### DATASET EXTRACT ###
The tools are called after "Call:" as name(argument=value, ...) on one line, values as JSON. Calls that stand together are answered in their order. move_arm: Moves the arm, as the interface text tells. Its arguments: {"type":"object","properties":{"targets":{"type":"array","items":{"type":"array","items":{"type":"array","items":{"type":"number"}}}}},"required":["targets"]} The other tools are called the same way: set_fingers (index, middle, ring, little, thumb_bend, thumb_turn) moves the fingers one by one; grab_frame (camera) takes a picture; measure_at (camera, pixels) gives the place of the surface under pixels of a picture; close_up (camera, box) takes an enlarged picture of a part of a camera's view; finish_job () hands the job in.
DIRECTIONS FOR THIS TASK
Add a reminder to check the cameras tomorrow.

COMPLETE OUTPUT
### GIVEN PASSAGE ###
Le Décodé : Professeur, tout d'abord, merci à vous de nous accorder cette entrevue en avant-première ! Pour nos lecteurs qui ne vous connaîtraient pas, pouvez-vous vous présenter en quelques mots ?

 

Professeur Touzeil-Divina : Bonjour ! Tout d'abord merci à vous pour l'intérêt que vous portez au Laboratoire Méditerranéen ! Je suis professeur des universités en droit public à l'Université Toulouse Capitole depuis deux ans. Avant cela, j'ai débuté en tant que maître de conférences à Nanterre puis en tant que professeur des universités pendant cinq ans à l'Université du Maine au Mans.

 

 

Le Décodé : Le 21 octobre 2017, le Laboratoire Méditerranéen de Droit Public va fêter son premier anniversaire en tant qu'association bien que celui-ci soit plus vieux. Comment ce laboratoire a vu le jour ?

 

Professeur Touzeil-Divina : En effet, l'association LM-DP est toute jeune mais elle repose sur un réseau créé en mars 2012 à l'Institut de France, au sein de l’académie des sciences morales et politiques. Ce dernier a vu le jour afin de rassembler des juristes, essentiellement publicistes mais pas uniquement, de toutes les rives de la Méditerranée. On s'était rendu compte que beaucoup de choses étaient faites sur des zones géographiques plus petites comme l'Europe, le Maghreb, le Machrek. Or l'idée était de réunir toute la zone méditerranéenne car nous considérions qu'une telle vision, avec tous les acteurs de cette zone, serait pertinente autant géographiquement que géopolitiquement, et juridiquement aussi, ce que nous souhaitons mettre en avant.
###
DIRECTIONS FOR THIS TASK
Please write the given passage out a second time.

COMPLETE OUTPUT
Le Décodé : Professeur, tout d'abord, merci à vous de nous accorder cette entrevue en avant-première ! Pour nos lecteurs qui ne vous connaîtraient pas, pouvez-vous vous présenter en quelques mots ?

 

Professeur Touzeil-Divina : Bonjour ! Tout d'abord merci à vous pour l'intérêt que vous portez au Laboratoire Méditerranéen ! Je suis professeur des universités en droit public à l'Université Toulouse Capitole depuis deux ans. Avant cela, j'ai débuté en tant que maître de conférences à Nanterre puis en tant que professeur des universités pendant cinq ans à l'Université du Maine au Mans.

 

 

Le Décodé : Le 21 octobre 2017, le Laboratoire Méditerranéen de Droit Public va fêter son premier anniversaire en tant qu'association bien que celui-ci soit plus vieux. Comment ce laboratoire a vu le jour ?

 

Professeur Touzeil-Divina : En effet, l'association LM-DP est toute jeune mais elle repose sur un réseau créé en mars 2012 à l'Institut de France, au sein de l’académie des sciences morales et politiques. Ce dernier a vu le jour afin de rassembler des juristes, essentiellement publicistes mais pas uniquement, de toutes les rives de la Méditerranée. On s'était rendu compte que beaucoup de choses étaient faites sur des zones géographiques plus petites comme l'Europe, le Maghreb, le Machrek. Or l'idée était de réunir toute la zone méditerranéenne car nous considérions qu'une telle vision, avec tous les acteurs de cette zone, serait pertinente autant géographiquement que géopolitiquement, et juridiquement aussi, ce que nous souhaitons mettre en avant.